11.23.2021

Walking on its Fins

If you pick up a DSLR from, say, about 2005 or 2006, and one made this year, you'll find surprisingly few major differences in the way they operate. Sure, there are a few more buttons on the newer camera for things like Live View and other features that weren't present in the older camera, but the labeling conventions and such had been pretty well worked out by Dubya's second term.

Not so much with one made in 2001. They were still kinda winging it.


Looking at the front or top of a 2001 Nikon D1X, it would seem that the controls had already been figured out by then, but that's because those controls don't really differ from those of a Nikon film SLR. A Nikon F5 or N80 user would feel right at home. 

The little focus mode selector dial (Manual, Single-servo, Continuous-servo) is right there next to the lens mount where it can be operated by the left hand, on the opposite side of the mount is the depth-of-field preview button. The sub-command dial is on the top front of the handgrip, just below the power switch and shutter release, waiting for your index finger. The three position metering selector switch (3D Matrix metering, Center-weighted, Spot) is on the side of the pentaprism housing, with a lock button, just like on the F5.

It's when we get to the back of the camera and start running into digital-specific controls that things seem weird to our modern conventions.


The button labeled "MONITOR" at the top left is still there on newer Nikons...in the same place, and performing the same function...but it now has the more familiar "play" arrow-in-a-rectangle icon.

The monitor screen is tiny. Under that rubber DIGITAL I/O flap is an IEEE 1394 Firewire connector. Very 2001.

Buttons for white balance, and various menu controls are rubber chiclets hidden under a little magnetically-latched fold-down trap door, emulating the placement of some of the more obscure controls on the F5. In succeeding versions of Nikon's pro DSLR bodies, these would migrate out to normal buttons on the back of the camera and the trap door would go away.

The weirdest thing about the D1X is how it gets its high (for the era) resolution.

The bottleneck at the time was processing all the data from the sensor and getting it written to memory.
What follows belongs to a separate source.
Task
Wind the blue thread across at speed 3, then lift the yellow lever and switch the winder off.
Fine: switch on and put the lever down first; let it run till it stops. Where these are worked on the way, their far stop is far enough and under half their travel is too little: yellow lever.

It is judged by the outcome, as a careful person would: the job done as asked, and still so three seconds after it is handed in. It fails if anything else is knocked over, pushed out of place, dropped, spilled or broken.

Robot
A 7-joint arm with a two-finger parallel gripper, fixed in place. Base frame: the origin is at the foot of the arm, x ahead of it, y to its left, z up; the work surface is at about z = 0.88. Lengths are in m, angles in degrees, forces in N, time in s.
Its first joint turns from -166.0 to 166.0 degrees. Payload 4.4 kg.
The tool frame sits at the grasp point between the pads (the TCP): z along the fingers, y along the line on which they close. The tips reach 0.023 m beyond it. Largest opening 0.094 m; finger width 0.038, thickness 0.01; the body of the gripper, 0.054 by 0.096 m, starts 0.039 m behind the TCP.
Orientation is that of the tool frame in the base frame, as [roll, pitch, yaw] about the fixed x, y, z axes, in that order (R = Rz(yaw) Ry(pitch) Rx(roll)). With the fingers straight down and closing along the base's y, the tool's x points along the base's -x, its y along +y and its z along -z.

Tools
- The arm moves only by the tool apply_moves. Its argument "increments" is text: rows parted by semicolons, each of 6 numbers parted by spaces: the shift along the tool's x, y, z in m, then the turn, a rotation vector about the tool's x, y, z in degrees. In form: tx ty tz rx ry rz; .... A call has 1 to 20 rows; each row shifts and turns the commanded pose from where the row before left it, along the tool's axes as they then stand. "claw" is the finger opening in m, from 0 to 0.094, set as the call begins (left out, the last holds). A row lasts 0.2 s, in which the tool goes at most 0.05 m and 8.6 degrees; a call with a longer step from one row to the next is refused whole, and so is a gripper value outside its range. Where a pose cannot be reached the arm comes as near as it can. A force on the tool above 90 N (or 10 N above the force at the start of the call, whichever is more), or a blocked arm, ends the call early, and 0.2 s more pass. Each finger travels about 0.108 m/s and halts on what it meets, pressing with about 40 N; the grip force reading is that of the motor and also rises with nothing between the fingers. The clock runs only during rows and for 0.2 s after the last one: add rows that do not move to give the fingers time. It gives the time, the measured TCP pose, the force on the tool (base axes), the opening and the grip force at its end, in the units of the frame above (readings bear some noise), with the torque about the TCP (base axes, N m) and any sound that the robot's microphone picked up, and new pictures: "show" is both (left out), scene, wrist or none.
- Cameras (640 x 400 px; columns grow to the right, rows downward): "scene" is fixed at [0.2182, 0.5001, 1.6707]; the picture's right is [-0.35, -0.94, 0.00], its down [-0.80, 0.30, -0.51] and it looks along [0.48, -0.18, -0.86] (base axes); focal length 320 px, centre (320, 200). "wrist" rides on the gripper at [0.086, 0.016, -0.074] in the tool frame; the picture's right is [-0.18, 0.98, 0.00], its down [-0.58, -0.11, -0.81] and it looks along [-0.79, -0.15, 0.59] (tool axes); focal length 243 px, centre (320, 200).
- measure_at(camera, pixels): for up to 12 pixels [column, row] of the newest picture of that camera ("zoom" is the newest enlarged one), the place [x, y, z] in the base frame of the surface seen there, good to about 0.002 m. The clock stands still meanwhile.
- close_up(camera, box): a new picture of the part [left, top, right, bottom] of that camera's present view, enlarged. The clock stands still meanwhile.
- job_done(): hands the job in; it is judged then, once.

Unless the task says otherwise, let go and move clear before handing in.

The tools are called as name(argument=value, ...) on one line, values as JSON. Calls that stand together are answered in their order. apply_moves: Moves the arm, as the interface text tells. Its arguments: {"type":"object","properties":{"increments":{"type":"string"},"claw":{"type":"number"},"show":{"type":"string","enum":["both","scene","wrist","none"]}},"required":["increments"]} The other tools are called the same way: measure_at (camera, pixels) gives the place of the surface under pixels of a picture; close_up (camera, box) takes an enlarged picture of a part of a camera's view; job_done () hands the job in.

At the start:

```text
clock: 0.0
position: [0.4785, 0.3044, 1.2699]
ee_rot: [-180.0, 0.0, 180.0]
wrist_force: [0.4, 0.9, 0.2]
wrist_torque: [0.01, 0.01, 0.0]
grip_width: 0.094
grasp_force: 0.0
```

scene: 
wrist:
So with the D1X, Nikon kept the number of horizontal rows the same as on the original D1's sensor (1324) but went to 4028 vertical columns*. Since the sensor data is read row-by-row, this allowed a maximum frame rate of 3fps to be maintained. 

The buffer still fills up in six shots when shooting at that speed, giving you a quick two-Mississippi of continuous shooting before you have to sit and wait for it to write everything to the card. This is not a camera for spray-and-pray action photography.

The downside to the weird sensor arrangement is that the NEF files may not be understandable to some newer 3rd party RAW converters from smaller companies. Adobe Photoshop Bridge still supports them, of course.

By comparison to some of the weirder features of the D1X, its replacement is utterly conventional.


*You can see how this works on the first page of DPReview's original D1X review.